Le thème de prédilection d’Yvan reste l’amour, sans doute, mais il se plaît à le décliner de bien originale façon et c’est précisément ce que nous demandons à la chanson. Citons son inoubliable amour vinicole pour la belle Margaux qui ne veut pas être aimée pour son cru, la rupture et la liquidation de communauté… d’un rein, ses amours à la chaîne qu’il s’en va voir à vélo, et tous ces petits défauts qui gâchent la vie à deux dans Finie la poésie… Mais le chanteur fantaisiste sait aussi émouvoir et même s’il ne s’attarde pas dans ce registre, il fait mouche comme dans cette évocation d’un bambin, « On a tellement besoin de chansons quand il paraît qu’on a 10 ans », accompagné alors seulement par la guitare acoustique ou bien dans cette image comique des vieilles qui tricotent sur leur banc en papotant, taillant « des costumes plus ou moins grands », et qui glisse au fil du texte vers celle, troublante, d’un homme qui « se voûte comme un croissant. »
Ce soir on affiche complet : Yvan Cujious sera à nouveau au Bijou pour un ultime rendez-vous avec son public toulousain fêtant la sortie de son nouvel album, J’aime tous les gens. Je suis prête à parier que le public finira debout, acclamant le trublion, l’artiste, quittant la scène dans une déambulation jazzy, digne de la Nouvelle Orléans. Et c’est aussi l’occasion de dire que ce concert donne furieusement l’envie de danser !
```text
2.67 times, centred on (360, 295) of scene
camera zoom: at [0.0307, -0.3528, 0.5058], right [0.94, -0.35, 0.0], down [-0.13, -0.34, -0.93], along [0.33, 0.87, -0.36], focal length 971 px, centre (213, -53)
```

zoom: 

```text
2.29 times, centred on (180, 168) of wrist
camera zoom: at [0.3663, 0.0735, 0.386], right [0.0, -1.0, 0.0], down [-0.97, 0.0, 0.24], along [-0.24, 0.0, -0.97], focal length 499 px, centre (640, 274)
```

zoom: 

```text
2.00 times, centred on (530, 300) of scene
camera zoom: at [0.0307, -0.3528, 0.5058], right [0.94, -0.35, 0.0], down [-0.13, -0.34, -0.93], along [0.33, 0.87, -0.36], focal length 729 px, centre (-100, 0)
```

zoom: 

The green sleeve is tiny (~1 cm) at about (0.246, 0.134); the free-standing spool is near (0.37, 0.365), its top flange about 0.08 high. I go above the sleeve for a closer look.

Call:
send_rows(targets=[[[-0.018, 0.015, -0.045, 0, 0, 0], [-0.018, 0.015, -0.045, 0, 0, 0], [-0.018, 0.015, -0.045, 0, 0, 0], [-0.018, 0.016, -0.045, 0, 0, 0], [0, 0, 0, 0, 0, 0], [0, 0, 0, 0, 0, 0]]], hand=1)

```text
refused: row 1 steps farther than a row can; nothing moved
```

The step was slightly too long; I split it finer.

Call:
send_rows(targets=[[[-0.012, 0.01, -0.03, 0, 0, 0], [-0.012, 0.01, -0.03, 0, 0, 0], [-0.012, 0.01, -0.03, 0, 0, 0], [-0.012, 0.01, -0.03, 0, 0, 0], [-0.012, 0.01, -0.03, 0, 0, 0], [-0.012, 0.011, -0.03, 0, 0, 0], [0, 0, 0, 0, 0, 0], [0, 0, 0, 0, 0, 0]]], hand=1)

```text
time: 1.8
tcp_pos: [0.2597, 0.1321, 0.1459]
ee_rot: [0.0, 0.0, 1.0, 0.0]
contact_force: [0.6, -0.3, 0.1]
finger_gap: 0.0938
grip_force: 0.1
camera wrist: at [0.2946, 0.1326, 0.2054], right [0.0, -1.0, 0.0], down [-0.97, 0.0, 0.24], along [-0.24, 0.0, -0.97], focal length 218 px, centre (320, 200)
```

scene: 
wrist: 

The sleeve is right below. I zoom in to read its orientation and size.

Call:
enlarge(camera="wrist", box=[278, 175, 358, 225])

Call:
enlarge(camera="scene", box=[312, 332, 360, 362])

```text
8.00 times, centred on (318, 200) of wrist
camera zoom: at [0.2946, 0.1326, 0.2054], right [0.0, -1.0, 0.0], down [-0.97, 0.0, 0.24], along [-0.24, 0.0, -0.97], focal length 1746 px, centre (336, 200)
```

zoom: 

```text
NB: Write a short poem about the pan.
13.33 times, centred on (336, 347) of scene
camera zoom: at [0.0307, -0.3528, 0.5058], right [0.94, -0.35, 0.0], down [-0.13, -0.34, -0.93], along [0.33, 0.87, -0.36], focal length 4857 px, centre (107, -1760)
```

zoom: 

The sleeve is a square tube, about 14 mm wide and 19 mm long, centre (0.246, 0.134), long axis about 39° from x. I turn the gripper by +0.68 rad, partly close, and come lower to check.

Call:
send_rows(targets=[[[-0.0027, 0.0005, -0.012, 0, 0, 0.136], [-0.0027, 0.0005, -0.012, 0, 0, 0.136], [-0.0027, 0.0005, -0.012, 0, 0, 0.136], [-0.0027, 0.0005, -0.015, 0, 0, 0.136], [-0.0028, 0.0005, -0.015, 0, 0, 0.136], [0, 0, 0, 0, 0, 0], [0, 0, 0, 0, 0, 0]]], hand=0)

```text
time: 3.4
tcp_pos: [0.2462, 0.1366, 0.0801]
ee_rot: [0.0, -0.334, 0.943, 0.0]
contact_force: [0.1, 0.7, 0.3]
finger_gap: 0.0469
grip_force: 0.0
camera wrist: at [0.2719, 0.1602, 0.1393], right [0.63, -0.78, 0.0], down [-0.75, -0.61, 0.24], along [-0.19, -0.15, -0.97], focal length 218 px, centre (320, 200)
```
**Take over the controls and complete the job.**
Le public quitte la salle avec le sourire. Il est heureux, ça se voit. Yvan vend du vent dans ses chansons, il vend du bonheur aux gens. Et s’ils achètent son album où quelques complices, non des moindres, ont mis leur grain de sel (Magyd Cherfi, Art Mengo, Jérémy Dirat, Antoine Salher, Cédric Antonelli) ils auront le privilège de découvrir en sus quelques perles comme La Boîte aux lettres, clin d’œil appuyé à nos échanges virtuels, ou Au Sénégal, enfin une solution aux maux d’amour… prendre l’avion, le large avec le bon vent d’Yvan !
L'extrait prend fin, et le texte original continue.